Saxicola torquatus, Tarier pâtre, Muscicapidae

Un jeune ayant pris depuis peu son envol, presque sans queue, avec sa livrée cryptique © G. Colombo

Éthologie-Biologie reproductive 

Habituellement deux couvées ont lieu, occasionnellement trois, dont les cycles complets sont très rapides.

Le couple est monogame mais uniquement pour la période de nidification. Il se montre très territorial.

Le nid est bâti au sol caché parmi les herbes, parfois sur un terrain complètement plat mais le plus souvent sur des rives en pente où sur des petites buttes et des terre-pleins ou encore sur les bords des fossés ou les talus de petites routes de campagne mais toujours sur la partie haute de la pente et habituellement exposé au Sud, merveilleusement caché à la vue parce que couvert par la touffe retombante des herbes à la base desquelles il est placé.

Dire caché ne reflète pas vraiment la réalité, il est tellement bien dissimulé qu’il est impossible de le découvrir même si on en est très proche. Souvent, pour en atteindre l’entrée l’oiseau construit un court tunnel dans l’herbe par lequel il se glisse dans le nid.

Ce nid est constitué de brins d’herbe, de mousses et de lichens, de paille, de poils et de petites racines qui remplissent une légère dépression creusée au sol, jusqu’à former une coupe bien marquée et assez profonde. La femelle y pond en général 5-6 œufs d’une couleur bleutée parfois très vive, tachetés finement de brun et qu’elle couve seule pendant deux semaines. Les jeunes restent au nid deux semaines encore avec des sorties précoces qui voient souvent les oisillons sortir du nid et se promener aux alentours tant qu’ils ne sont pas aptes au vol.

Le Tarier pâtre est insectivore pendant la plus grande partie de l’année, surtout pendant la période de nidification. Il mange des insectes aussi bien volants que terrestres, des araignées et des vers. Les petits lépidoptères et les diptères sont particulièrement appréciés et il les capture au vol avec une grande habileté, en s’élançant de ses perchoirs habituels.

Saxicola torquatus, Tarier pâtre, Muscicapidae

L’espèce est largement répandue dans l’Ancien monde avec différentes sous-espèces qui migrent à courte distance, se superposant et s’hybridant. Ici un mâle Saxicola torquatus axillaris du Kenya dont la tache orange est très réduite.
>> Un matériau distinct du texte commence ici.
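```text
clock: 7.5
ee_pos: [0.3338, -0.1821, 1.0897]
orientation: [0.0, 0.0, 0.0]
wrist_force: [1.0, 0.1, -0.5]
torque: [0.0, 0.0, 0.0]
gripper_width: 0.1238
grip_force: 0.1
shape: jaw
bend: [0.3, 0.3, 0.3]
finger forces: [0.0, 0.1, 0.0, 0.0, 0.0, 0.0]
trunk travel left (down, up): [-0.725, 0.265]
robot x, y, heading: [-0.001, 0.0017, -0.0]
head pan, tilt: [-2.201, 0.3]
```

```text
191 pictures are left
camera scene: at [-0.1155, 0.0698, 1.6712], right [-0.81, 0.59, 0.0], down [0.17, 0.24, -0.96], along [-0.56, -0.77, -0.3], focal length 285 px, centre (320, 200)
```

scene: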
Il est insectivore pendant la plus grande partie de l’année, surtout pendant la nidification © Colombo

Lors de la mauvaise saison, qu’il passe non loin de ses quartiers d’été, les conditions météorologiques ne garantissent pas toujours la présence d’une quantité suffisante d’insectes pour survivre, il ajoute alors à son régime alimentaire des petites graines et des baies. L’attachement qu’il montre envers le lieu choisi pour hiverner joint à l’impossibilité de se déplacer rapidement sur une longue distance pour éviter les soudains changements de temps et leur persistance, même pour quelques jours, provoque souvent de terribles hécatombes.

Synonymes

Motacilla torquata Linnaeus, 1766 ; Saxicola torquata Linnaeus, 1766 ; Pratincola pallidigula Reichenow, 1892 ; Saxicola axillaris Shelley, 1884.